Roy’s gone for players that he knows and trusts, and a lot of them just happen to be from here!

With Boyle Sports sponsoring them to the tune of £10 million over the next four years, it makes sense for Sunderland to play up the Irish angle and steal some of the support that’s traditionally gone to Celtic.

I know from playing there just how magical a packed Parkhead can be, but there are only so many 4-0 tonkings of Dunfermline and St. Mirren you can watch before thinking, “Hang on, I want more from my expensive day-out!”

What’s impressed me about Roy at Sunderland is that he hasn’t gone in chequebook blazing like Fulham did a few years ago when they won promotion from the Championship with a squad full of Premiership players whose motivation for dropping down a division was the huge sums of money that Mohammed Al Fayed was prepared to pay them.

Whether known quantities like David Connolly or Liam Miller or the two youngsters he got on loan from Manchester United, Roy’s proved himself adept at bringing in exactly the type of player that Sunderland need in their bid to return to the top flight, which I’m convinced they will do as champions.

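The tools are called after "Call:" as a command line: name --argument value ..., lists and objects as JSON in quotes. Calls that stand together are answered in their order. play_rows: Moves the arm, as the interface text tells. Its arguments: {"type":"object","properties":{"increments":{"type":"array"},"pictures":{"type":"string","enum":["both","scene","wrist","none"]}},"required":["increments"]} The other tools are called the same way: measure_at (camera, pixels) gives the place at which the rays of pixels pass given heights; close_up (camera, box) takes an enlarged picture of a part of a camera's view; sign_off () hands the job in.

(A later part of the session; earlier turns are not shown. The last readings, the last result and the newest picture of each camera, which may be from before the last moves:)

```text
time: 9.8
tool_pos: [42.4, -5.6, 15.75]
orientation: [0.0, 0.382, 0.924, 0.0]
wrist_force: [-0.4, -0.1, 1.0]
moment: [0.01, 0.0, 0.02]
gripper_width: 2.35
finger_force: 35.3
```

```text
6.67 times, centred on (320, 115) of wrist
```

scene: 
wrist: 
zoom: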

He deserves great credit for how aggressive their playing style is, and their ability to conjure goals up out of nothing.

Even when he gets handed the £25 million that Niall Quinn’s promised him, I think Keano will be extremely careful with his spending – an ethos they could do with up the road in Newcastle where they seem to specialise in expensive foreign flops. If there’s any splashing of the cash, it’ll be on players like Joey Barton who has the physical ability to go with his technique.

Roy’s got his critics in Ireland, but there’s an aura of mystique about him, which people find fascinating and want to buy into as supporters.

Come next season, you’ll see a lot of Irish kids walking around in Sunderland shirts, and badgering their parents to take them to the Stadium of Light.

Great players don’t always make great managers, but Roy has that same desire and ability to win standing in front of the dugout as he used to have racing round the pitch.

I doubt if it’s top of the concerns at Stamford Bridge at the moment, but it’d be a terrible shame if there was no Jose Mourinho there next season for Keano to lock horns with.

Sacking him at the end of the season would be the most idiotic decision Roman Abramovich has ever made, and trigger a mass exodus of star players who’d regard whoever takes over from him as being second best.

It’d be an especially big blow for John Terry who I know sees himself as being Chelsea manager one day and wants Mourinho to groom him. Whether he’d automatically leave if Jose does I don’t know, but it’d certainly lessen his reasons for staying there when virtually every other major club in Europe wants him.

A large part of Chelsea’s success is down to them having people like Terry and Frank Lampard who foreign players arriving at the Bridge only have to look at to realise what the club’s all about.

There’s been a lot of talk about Mourinho being a shoo-in for the Real Madrid job, but he’s not going to want to be at a club where there are half a dozen untouchables that the President won’t allow him to drop. Even if he was given assurances regarding team selection, I’m not sure how well Madrid supporters would take to his style of play, which is about getting the job done rather than fancy flicks and bicycle kicks.